We weather cancelled on the same mission for about 10 days in a row. If there had once been an element of surprise, it was gone by the time we actually executed the mission on 30 July.  To make matters worse, COMSEC on the radios was less than perfect.  While we were on the tanker, someone from one of the escort flights asked, “Are you guys planning to ingress over Kep?” So much for theelement of surprise!

I was number Four in Walnut flight, four F-4D’s from the 8th TFW at Ubon Air Base, Thailand. Jim Badger was my back seater on his first mission to Pack 6, the area around Hanoi, at that time the most heavily defended area is history. Our new squadron commander, Sid Fulgham, was Walnut One, leading his first four-ship flight.  As we entered the target area, we dodged nine SAMs, and then attacked the target and exited to the East.

When we got feet-wet, Walnut One called for a fuel check. It was then that I realized that I was in deep trouble. I checked in with less than half the fuel of the other aircraft in the flight. There was a long pause, and then lead said, “Walnut Four, say again”. As I read my fuel again, it finally hit me how bad my situation really was. We were now somewhere over the Gulf of Tonkin and a long way from our post-strike refueling track.

Walnut Three, our deputy flight lead, was a highly experienced F-4 driver, instructor and Weapons School grad who was checking out the new flight lead. He came on the radio and said, “Walnut Lead, this is Three. Request permission to take the flight”. To his great credit, Lead knew that the mission was more important than ego, and passed the lead to Three. Walnut Three, the new flight lead, sent us over to Guard frequency, and transmitted, “Mayday, mayday, mayday. This is Walnut flight. We need an emergency tanker”.  Almost immediately Purple 28 responded.

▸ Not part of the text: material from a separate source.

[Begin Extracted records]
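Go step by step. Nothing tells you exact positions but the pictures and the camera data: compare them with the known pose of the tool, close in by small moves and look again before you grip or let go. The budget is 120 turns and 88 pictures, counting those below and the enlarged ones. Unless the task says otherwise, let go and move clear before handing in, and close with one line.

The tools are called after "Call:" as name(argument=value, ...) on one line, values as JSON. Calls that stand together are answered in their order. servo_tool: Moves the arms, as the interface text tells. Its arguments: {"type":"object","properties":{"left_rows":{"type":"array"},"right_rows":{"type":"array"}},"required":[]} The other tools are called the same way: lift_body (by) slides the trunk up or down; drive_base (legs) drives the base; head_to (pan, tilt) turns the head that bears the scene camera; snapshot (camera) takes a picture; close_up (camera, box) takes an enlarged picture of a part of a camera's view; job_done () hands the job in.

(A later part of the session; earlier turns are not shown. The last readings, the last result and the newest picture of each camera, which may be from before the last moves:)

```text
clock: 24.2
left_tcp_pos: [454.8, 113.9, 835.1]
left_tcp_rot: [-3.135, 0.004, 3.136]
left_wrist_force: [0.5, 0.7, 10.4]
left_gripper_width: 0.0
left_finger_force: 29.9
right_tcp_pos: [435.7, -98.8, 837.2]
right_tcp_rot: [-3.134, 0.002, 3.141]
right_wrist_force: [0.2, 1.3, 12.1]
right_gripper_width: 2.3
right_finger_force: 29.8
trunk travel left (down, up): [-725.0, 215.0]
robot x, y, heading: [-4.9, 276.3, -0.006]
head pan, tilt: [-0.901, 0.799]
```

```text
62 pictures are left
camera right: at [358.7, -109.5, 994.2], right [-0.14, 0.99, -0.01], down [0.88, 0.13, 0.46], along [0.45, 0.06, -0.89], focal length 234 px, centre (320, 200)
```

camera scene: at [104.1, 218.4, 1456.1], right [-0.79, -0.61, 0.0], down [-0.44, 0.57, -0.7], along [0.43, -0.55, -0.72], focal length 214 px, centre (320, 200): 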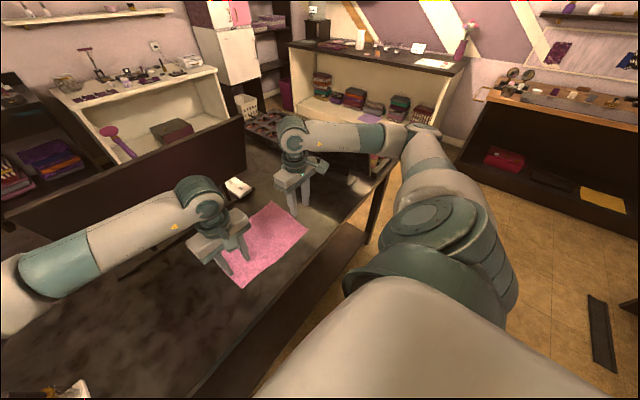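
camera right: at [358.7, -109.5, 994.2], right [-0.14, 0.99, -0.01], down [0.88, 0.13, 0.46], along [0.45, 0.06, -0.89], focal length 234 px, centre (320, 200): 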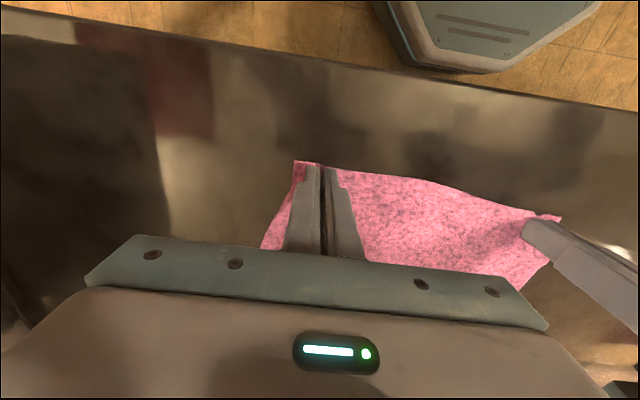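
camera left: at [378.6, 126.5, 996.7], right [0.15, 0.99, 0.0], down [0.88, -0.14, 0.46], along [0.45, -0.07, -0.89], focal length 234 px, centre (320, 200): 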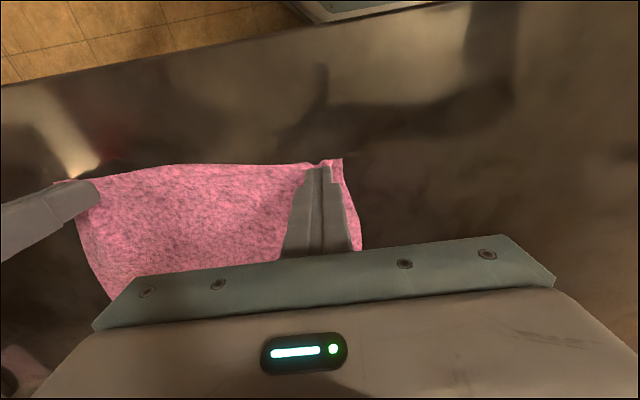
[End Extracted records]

Walnut Three got his radial and distance from Red Crown, a TACAN located on a navy ship out in the gulf. He signaled for me to move to the lead for flying, so I wouldn’t need to jockey the throttles to stay in formation, and he assigned me a heading. He then calculated a heading for the tanker to fly to rendezvous with us. Walnut Three then told me to slow down and start ashallow descent to conserve fuel. I pulled the throttles back and started a half-nozzle descent.

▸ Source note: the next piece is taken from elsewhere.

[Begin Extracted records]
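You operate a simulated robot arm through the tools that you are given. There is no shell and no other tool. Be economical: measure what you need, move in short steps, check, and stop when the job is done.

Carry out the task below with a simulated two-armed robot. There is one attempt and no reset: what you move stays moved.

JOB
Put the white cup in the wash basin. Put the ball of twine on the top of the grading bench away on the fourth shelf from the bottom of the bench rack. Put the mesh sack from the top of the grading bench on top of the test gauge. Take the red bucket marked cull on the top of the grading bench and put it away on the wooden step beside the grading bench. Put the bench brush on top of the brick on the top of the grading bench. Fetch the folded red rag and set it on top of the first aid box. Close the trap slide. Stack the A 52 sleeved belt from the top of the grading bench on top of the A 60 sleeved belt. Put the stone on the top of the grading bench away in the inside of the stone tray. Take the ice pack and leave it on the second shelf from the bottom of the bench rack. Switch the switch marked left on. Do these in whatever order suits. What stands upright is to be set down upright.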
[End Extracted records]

At this point I was somewhere outside the airplane, about ten feet above, looking down on an F-4 being flown by someone who looked an awful lot like me. Inside the airplane, robot George wasflying.  Jim was reading the Preparation for Bailout checklist, and Robo George was answering with short, clipped responses that would have made the Apollo astronauts envious. Only I wasn’t DOING anything. I was in total negative panic. Jim read “Stow all loose objects” and I answered “Stowed”. Only later did I realize that I had left my camera strapped to my CRU-60 connector, an invitation to smash my face in during an ejection.

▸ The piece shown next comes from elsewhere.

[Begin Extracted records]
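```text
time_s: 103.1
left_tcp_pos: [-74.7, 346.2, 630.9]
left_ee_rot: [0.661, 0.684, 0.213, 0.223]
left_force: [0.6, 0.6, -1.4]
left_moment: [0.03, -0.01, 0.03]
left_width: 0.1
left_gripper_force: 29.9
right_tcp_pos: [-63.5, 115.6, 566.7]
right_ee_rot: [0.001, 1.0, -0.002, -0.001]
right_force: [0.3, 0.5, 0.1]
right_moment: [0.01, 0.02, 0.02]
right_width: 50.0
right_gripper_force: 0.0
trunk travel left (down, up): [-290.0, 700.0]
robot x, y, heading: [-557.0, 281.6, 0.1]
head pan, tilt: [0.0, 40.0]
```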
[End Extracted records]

While robo George was flying the airplane on a steady heading and totally oblivious to everything else that was going on, Walnut Three was getting updates on Purple 28’s position relative to Red Crown and giving him headings and altitudes to fly. At one point he gave Purple 28 a 180-degree turn to our heading. Shortly after that, real George took over from robo George, looked up and saw a tanker right in front of us, doing a toboggan refueling descent. Somehow, I was in “contact” position. I opened the refueling door and had a sudden realization that a lot of people had performed extraordinary airmanship to get me to this point. What if I became more of a hamfist than usual and couldn’t refuel? As I was struggling with my sudden self-doubt, I felt a “clunk” and heard fuel rushing into my airplane. I was getting fueled! I looked down at my fuel gauges for the first time since robo George had taken over. I had 0 on the tape and 0030 on thecounter. Roughly 2-3 minutes fuel remaining at the time refueling started. While I was on the tanker I heard another F-4 bail out one mile in trail of a tanker due to lack of fuel.  We lost several aircraft that day.

After the flight, my low fuel state was chalked up to my being pretty much a hamfist, and the aircraft was released to fly again the next day. It just so happened that Jim Badger was in the back seat of that aircraft again on another Pack 6 mission. This time his pilot was Blaine Jones, one of the most experienced F-4 jocks in the wing. They came off the target with low fuel state again!  Poor Jim thought that EVERY Pack 6 mission would be like this! Finally maintenance decided to really investigate what the problem was with the airplane, and found a malfunction with the air data computer scheduling the inlet ramps improperly.

Walnut Three and Purple 28 saved my life 45 years ago. Not many pilots could have put all the pieces together to make it work out the way Walnut Three did, with no time left to spare. I know I couldn’t even today, after flying almos continuously for over 50 years.

When I look into my children’s, and my grandchildren’s eyes, I think about how this could have ended so differently. I could have been forced to bail out over shark-infested enemy waters, with death or capture equally as likely as rescue. And I owe the last 45 years to the unknown crew of Purple 28 and to J.D. Allen, the pilot of Walnut Three.